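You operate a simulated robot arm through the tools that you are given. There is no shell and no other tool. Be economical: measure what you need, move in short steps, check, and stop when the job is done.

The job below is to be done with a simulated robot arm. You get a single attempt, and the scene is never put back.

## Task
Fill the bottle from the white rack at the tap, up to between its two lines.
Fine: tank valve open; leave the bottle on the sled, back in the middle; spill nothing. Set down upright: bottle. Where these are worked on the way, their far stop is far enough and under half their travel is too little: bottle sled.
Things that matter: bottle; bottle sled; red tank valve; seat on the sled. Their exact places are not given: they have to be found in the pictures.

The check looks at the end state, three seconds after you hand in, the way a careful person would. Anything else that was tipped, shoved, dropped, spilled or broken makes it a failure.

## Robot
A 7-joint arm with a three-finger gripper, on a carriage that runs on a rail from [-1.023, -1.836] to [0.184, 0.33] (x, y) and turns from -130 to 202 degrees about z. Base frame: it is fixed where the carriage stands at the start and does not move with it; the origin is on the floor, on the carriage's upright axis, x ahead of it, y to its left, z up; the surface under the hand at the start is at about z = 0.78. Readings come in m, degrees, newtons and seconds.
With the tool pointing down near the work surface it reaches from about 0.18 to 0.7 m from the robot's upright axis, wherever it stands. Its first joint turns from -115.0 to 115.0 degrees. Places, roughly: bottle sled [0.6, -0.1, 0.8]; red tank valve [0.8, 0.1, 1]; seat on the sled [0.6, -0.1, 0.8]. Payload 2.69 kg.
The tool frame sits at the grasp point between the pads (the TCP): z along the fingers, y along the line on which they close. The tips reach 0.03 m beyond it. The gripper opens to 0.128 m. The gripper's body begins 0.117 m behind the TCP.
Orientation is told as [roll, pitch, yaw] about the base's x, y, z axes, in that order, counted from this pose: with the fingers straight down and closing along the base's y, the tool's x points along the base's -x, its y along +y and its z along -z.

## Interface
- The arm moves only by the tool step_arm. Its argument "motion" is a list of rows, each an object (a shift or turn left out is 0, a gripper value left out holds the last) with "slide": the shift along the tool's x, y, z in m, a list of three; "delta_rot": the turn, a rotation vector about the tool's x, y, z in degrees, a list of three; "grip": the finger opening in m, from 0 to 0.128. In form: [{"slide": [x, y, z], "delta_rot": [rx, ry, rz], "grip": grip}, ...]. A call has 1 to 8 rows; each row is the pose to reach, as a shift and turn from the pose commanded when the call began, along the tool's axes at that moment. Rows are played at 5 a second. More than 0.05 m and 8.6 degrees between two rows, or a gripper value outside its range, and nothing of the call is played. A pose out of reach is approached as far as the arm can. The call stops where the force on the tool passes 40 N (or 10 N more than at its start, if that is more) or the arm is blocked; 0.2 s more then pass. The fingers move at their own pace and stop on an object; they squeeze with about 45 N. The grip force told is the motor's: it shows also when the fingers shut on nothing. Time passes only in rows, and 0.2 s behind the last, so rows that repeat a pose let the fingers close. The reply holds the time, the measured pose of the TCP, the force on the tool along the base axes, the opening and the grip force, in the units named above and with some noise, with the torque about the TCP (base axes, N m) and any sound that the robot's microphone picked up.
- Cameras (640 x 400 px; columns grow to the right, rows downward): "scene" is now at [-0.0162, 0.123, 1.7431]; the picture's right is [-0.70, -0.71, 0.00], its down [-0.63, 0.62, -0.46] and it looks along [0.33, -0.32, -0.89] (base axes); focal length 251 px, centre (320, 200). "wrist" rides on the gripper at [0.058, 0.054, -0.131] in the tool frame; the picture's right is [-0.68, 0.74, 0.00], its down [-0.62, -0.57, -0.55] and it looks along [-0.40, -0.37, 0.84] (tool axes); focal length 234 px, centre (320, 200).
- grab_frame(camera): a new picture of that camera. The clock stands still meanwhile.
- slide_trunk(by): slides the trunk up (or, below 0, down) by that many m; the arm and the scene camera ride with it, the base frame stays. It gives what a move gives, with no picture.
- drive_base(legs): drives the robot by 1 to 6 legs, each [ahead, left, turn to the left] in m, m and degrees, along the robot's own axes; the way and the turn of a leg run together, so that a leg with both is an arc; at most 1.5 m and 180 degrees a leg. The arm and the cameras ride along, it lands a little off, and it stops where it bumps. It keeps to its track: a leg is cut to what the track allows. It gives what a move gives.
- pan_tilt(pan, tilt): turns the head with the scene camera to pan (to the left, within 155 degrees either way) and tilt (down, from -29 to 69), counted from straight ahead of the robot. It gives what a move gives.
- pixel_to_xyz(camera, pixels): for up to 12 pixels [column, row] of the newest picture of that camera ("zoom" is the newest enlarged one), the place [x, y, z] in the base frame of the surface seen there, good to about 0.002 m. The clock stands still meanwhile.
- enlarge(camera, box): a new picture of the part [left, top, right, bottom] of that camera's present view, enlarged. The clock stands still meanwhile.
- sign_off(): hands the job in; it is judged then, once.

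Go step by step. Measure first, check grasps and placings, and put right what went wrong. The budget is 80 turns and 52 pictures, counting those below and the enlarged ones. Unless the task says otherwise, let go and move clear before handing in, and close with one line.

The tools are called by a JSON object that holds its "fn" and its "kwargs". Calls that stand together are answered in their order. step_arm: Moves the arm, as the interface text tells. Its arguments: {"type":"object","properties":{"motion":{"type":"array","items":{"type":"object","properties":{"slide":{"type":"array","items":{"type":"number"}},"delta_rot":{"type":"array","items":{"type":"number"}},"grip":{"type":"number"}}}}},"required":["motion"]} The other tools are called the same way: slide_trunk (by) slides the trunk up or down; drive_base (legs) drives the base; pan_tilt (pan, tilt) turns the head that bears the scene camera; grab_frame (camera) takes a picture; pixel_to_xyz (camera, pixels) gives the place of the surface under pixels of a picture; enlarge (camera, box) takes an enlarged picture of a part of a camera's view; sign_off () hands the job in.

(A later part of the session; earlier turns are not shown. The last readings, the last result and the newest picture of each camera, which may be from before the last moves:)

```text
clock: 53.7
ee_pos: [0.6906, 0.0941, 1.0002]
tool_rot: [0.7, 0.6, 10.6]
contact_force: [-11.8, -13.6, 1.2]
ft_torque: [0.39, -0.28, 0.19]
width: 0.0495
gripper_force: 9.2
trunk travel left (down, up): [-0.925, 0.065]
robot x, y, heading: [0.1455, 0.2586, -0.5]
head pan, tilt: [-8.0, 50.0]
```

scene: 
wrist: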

------------------------------------

_TASK INSTRUCTIONS_
Extract all of the data exactly as written.

_RESPONSE_
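You operate a simulated robot arm through the tools that you are given. There is no shell and no other tool. Be economical: measure what you need, move in short steps, check, and stop when the job is done.

The job below is to be done with a simulated robot arm. You get a single attempt, and the scene is never put back.

## Task
Fill the bottle from the white rack at the tap, up to between its two lines.
Fine: tank valve open; leave the bottle on the sled, back in the middle; spill nothing. Set down upright: bottle. Where these are worked on the way, their far stop is far enough and under half their travel is too little: bottle sled.
Things that matter: bottle; bottle sled; red tank valve; seat on the sled. Their exact places are not given: they have to be found in the pictures.

The check looks at the end state, three seconds after you hand in, the way a careful person would. Anything else that was tipped, shoved, dropped, spilled or broken makes it a failure.

## Robot
A 7-joint arm with a three-finger gripper, on a carriage that runs on a rail from [-1.023, -1.836] to [0.184, 0.33] (x, y) and turns from -130 to 202 degrees about z. Base frame: it is fixed where the carriage stands at the start and does not move with it; the origin is on the floor, on the carriage's upright axis, x ahead of it, y to its left, z up; the surface under the hand at the start is at about z = 0.78. Readings come in m, degrees, newtons and seconds.
With the tool pointing down near the work surface it reaches from about 0.18 to 0.7 m from the robot's upright axis, wherever it stands. Its first joint turns from -115.0 to 115.0 degrees. Places, roughly: bottle sled [0.6, -0.1, 0.8]; red tank valve [0.8, 0.1, 1]; seat on the sled [0.6, -0.1, 0.8]. Payload 2.69 kg.
The tool frame sits at the grasp point between the pads (the TCP): z along the fingers, y along the line on which they close. The tips reach 0.03 m beyond it. The gripper opens to 0.128 m. The gripper's body begins 0.117 m behind the TCP.
Orientation is told as [roll, pitch, yaw] about the base's x, y, z axes, in that order, counted from this pose: with the fingers straight down and closing along the base's y, the tool's x points along the base's -x, its y along +y and its z along -z.

## Interface
- The arm moves only by the tool step_arm. Its argument "motion" is a list of rows, each an object (a shift or turn left out is 0, a gripper value left out holds the last) with "slide": the shift along the tool's x, y, z in m, a list of three; "delta_rot": the turn, a rotation vector about the tool's x, y, z in degrees, a list of three; "grip": the finger opening in m, from 0 to 0.128. In form: [{"slide": [x, y, z], "delta_rot": [rx, ry, rz], "grip": grip}, ...]. A call has 1 to 8 rows; each row is the pose to reach, as a shift and turn from the pose commanded when the call began, along the tool's axes at that moment. Rows are played at 5 a second. More than 0.05 m and 8.6 degrees between two rows, or a gripper value outside its range, and nothing of the call is played. A pose out of reach is approached as far as the arm can. The call stops where the force on the tool passes 40 N (or 10 N more than at its start, if that is more) or the arm is blocked; 0.2 s more then pass. The fingers move at their own pace and stop on an object; they squeeze with about 45 N. The grip force told is the motor's: it shows also when the fingers shut on nothing. Time passes only in rows, and 0.2 s behind the last, so rows that repeat a pose let the fingers close. The reply holds the time, the measured pose of the TCP, the force on the tool along the base axes, the opening and the grip force, in the units named above and with some noise, with the torque about the TCP (base axes, N m) and any sound that the robot's microphone picked up.
- Cameras (640 x 400 px; columns grow to the right, rows downward): "scene" is now at [-0.0162, 0.123, 1.7431]; the picture's right is [-0.70, -0.71, 0.00], its down [-0.63, 0.62, -0.46] and it looks along [0.33, -0.32, -0.89] (base axes); focal length 251 px, centre (320, 200). "wrist" rides on the gripper at [0.058, 0.054, -0.131] in the tool frame; the picture's right is [-0.68, 0.74, 0.00], its down [-0.62, -0.57, -0.55] and it looks along [-0.40, -0.37, 0.84] (tool axes); focal length 234 px, centre (320, 200).
- grab_frame(camera): a new picture of that camera. The clock stands still meanwhile.
- slide_trunk(by): slides the trunk up (or, below 0, down) by that many m; the arm and the scene camera ride with it, the base frame stays. It gives what a move gives, with no picture.
- drive_base(legs): drives the robot by 1 to 6 legs, each [ahead, left, turn to the left] in m, m and degrees, along the robot's own axes; the way and the turn of a leg run together, so that a leg with both is an arc; at most 1.5 m and 180 degrees a leg. The arm and the cameras ride along, it lands a little off, and it stops where it bumps. It keeps to its track: a leg is cut to what the track allows. It gives what a move gives.
- pan_tilt(pan, tilt): turns the head with the scene camera to pan (to the left, within 155 degrees either way) and tilt (down, from -29 to 69), counted from straight ahead of the robot. It gives what a move gives.
- pixel_to_xyz(camera, pixels): for up to 12 pixels [column, row] of the newest picture of that camera ("zoom" is the newest enlarged one), the place [x, y, z] in the base frame of the surface seen there, good to about 0.002 m. The clock stands still meanwhile.
- enlarge(camera, box): a new picture of the part [left, top, right, bottom] of that camera's present view, enlarged. The clock stands still meanwhile.
- sign_off(): hands the job in; it is judged then, once.

Go step by step. Measure first, check grasps and placings, and put right what went wrong. The budget is 80 turns and 52 pictures, counting those below and the enlarged ones. Unless the task says otherwise, let go and move clear before handing in, and close with one line.

The tools are called by a JSON object that holds its "fn" and its "kwargs". Calls that stand together are answered in their order. step_arm: Moves the arm, as the interface text tells. Its arguments: {"type":"object","properties":{"motion":{"type":"array","items":{"type":"object","properties":{"slide":{"type":"array","items":{"type":"number"}},"delta_rot":{"type":"array","items":{"type":"number"}},"grip":{"type":"number"}}}}},"required":["motion"]} The other tools are called the same way: slide_trunk (by) slides the trunk up or down; drive_base (legs) drives the base; pan_tilt (pan, tilt) turns the head that bears the scene camera; grab_frame (camera) takes a picture; pixel_to_xyz (camera, pixels) gives the place of the surface under pixels of a picture; enlarge (camera, box) takes an enlarged picture of a part of a camera's view; sign_off () hands the job in.

(A later part of the session; earlier turns are not shown. The last readings, the last result and the newest picture of each camera, which may be from before the last moves:)

```text
clock: 53.7
ee_pos: [0.6906, 0.0941, 1.0002]
tool_rot: [0.7, 0.6, 10.6]
contact_force: [-11.8, -13.6, 1.2]
ft_torque: [0.39, -0.28, 0.19]
width: 0.0495
gripper_force: 9.2
trunk travel left (down, up): [-0.925, 0.065]
robot x, y, heading: [0.1455, 0.2586, -0.5]
head pan, tilt: [-8.0, 50.0]
```

scene: 
wrist: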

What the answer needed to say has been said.